• What you will do: Write out all of the data exactly as it appears.

++++++++++

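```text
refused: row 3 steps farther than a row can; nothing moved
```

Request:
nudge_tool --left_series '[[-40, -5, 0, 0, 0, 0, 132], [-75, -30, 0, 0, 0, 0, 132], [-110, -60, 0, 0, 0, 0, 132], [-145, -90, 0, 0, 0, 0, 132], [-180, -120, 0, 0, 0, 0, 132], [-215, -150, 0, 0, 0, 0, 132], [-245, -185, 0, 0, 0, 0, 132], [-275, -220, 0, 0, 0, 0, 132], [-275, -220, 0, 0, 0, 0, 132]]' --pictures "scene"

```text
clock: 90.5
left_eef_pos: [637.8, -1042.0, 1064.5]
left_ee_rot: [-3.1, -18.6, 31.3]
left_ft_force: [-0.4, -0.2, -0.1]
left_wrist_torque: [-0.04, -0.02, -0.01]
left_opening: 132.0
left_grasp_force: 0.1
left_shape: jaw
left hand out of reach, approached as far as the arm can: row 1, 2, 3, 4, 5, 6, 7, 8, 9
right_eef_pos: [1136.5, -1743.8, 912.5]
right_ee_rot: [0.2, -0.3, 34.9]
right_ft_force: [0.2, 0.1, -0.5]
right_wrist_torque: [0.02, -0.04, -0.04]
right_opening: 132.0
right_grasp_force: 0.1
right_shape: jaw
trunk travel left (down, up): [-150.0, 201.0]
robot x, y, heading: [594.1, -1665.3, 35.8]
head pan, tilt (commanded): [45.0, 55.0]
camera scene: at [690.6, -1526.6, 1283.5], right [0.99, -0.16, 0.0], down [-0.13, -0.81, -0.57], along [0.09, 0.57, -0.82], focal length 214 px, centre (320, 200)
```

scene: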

++++++++++

• The solution:
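```text
refused: row 3 steps farther than a row can; nothing moved
```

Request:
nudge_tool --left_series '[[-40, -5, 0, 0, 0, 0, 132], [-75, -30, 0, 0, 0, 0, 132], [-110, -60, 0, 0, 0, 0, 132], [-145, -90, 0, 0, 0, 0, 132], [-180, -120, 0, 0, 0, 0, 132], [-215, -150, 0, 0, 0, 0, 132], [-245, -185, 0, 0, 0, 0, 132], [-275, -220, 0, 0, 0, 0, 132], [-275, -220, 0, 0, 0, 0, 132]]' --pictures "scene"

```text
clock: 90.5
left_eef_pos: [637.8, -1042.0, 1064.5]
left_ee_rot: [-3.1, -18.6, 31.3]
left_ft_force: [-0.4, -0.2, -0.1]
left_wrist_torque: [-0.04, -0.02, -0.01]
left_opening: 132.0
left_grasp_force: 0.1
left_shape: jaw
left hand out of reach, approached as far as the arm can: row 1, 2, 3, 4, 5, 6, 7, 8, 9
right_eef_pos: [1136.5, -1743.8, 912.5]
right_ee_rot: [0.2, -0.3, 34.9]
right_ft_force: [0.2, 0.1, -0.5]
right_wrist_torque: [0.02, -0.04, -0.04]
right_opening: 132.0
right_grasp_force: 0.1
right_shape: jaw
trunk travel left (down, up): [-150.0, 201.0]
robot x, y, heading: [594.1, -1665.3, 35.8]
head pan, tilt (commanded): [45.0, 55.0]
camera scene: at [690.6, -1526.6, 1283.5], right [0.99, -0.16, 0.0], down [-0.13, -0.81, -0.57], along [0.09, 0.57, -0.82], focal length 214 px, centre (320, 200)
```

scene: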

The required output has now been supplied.